Le camp des réfugiés de Calais, plus connu sous le nom de « Jungle », abrite actuellement près de 7 300 ressortissants d’Afrique, d’Asie et du Moyen-Orient : ces personnes tentent d’effectuer la traversée de la Manche afin de s’installer et de travailler au Royaume-Uni. À la suite de leurs témoignages relayés aux infos, Adela, 23 ans, étudiante à Sheffield, a décidé en juin dernier de leur apporter son aide.
« Je ne savais pas trop comment j’allais m’y rendre, confie-t-elle. Il était clair que je ne pouvais pas errer seule dans un camp de réfugiés… J’ai entendu parler de Care4Calais, une ONG qui gère un entrepôt de dons à 15 minutes en voiture de la Jungle. »
Adela à Sheffield, et pendant sa mission de bénévole avec Care4Calais. Bougez le panneau pour afficher chaque photo.

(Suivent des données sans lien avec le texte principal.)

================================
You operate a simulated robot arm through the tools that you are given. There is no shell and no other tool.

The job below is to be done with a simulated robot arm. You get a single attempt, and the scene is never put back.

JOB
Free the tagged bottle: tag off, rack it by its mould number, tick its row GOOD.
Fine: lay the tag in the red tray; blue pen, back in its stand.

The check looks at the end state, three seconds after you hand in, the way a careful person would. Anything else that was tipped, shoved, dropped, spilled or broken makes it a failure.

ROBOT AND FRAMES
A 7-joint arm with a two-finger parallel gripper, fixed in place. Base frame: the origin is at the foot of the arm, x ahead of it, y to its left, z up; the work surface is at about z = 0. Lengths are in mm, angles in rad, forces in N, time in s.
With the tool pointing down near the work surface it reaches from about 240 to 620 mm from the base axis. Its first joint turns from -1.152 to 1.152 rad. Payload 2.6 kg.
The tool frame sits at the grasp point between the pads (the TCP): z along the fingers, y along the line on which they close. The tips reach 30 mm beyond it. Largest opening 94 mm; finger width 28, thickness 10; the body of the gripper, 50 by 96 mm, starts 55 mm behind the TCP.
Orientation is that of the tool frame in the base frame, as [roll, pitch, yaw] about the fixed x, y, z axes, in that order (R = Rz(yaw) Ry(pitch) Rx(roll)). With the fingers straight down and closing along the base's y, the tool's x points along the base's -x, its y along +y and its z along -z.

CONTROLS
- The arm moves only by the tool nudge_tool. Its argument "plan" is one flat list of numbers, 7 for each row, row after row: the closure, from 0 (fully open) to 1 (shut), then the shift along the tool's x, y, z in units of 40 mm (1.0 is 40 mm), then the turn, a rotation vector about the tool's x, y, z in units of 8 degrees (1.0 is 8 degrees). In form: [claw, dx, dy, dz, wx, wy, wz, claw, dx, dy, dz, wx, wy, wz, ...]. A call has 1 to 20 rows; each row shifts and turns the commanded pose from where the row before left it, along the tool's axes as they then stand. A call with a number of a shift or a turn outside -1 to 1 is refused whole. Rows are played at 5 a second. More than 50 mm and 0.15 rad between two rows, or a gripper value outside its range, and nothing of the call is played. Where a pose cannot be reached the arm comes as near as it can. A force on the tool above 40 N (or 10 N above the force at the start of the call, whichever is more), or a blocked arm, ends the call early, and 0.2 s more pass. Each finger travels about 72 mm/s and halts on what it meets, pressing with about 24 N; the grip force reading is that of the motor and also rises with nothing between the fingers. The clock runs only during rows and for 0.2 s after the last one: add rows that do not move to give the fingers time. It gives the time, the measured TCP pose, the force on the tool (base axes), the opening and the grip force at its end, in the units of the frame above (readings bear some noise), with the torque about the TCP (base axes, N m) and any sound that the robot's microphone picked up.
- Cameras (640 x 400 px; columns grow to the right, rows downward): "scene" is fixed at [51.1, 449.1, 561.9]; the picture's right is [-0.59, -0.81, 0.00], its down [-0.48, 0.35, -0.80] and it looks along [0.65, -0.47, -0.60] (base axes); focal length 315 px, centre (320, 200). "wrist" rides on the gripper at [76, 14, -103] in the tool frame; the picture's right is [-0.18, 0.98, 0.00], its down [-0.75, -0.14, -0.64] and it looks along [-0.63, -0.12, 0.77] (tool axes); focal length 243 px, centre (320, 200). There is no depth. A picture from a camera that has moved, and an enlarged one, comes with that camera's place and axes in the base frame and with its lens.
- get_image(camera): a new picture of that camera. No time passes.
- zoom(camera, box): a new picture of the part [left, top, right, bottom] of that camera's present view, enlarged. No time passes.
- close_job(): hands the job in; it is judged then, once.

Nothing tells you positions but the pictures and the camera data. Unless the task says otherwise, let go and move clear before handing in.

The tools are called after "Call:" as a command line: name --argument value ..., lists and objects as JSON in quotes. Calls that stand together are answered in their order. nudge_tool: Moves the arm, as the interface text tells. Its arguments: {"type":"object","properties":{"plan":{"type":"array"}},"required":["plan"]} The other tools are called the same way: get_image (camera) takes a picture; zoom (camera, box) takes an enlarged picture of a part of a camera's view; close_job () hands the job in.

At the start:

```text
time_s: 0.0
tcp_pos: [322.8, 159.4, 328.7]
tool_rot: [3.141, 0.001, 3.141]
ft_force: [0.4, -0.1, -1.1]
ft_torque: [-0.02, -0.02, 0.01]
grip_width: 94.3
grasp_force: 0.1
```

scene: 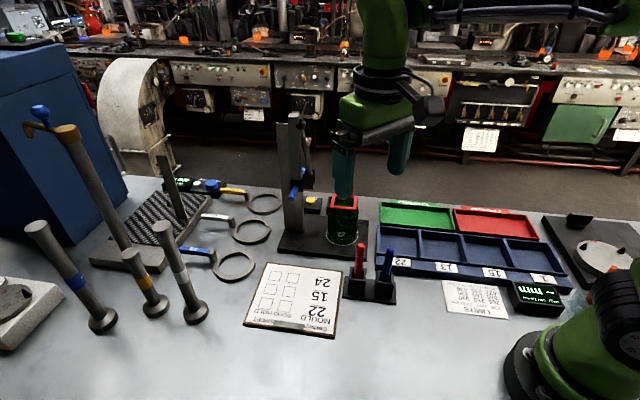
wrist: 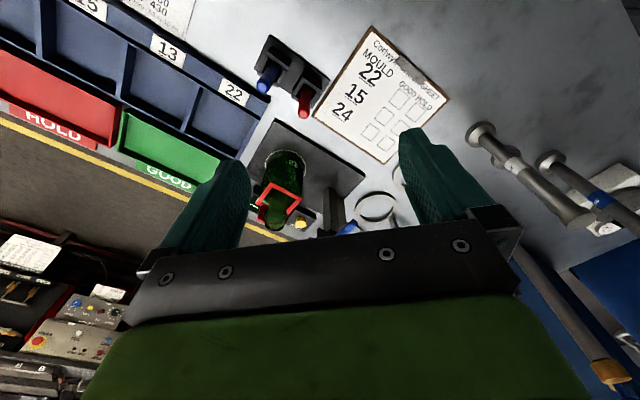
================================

Toutes les auberges de jeunesse étant complètes, Adela a fini par passer six jours dans un camping voisin : les propriétaires du camping n’avaient visiblement pas l’air très ravis de savoir la Jungle à proximité. « Nous n’étions pas autorisés à révéler à quiconque le but de notre présence ici. Il y a un an de ça à peu près, des bénévoles de longue durée ont séjourné ici : dès que les propriétaires ont découvert qui ils étaient, ils les ont virés du camping ».
La mission bénévole d’Adela était divisée en deux actions principales. Le matin, elle était chargée de trier la montagne de dons de vêtements. L’après-midi, elle s’attelait soit à prodiguer des cours d’art plastique et d’anglais, soit à distribuer des ballots de vêtements et des colis alimentaires à celles et ceux qui en avaient besoin. L’abondance des dons l’a étonné : « Les réfugiés reçoivent des dons de vêtements en excellent état, dans le camp, chacun se balade avec une paire de baskets Nike dernier cri et un survêtement neuf ».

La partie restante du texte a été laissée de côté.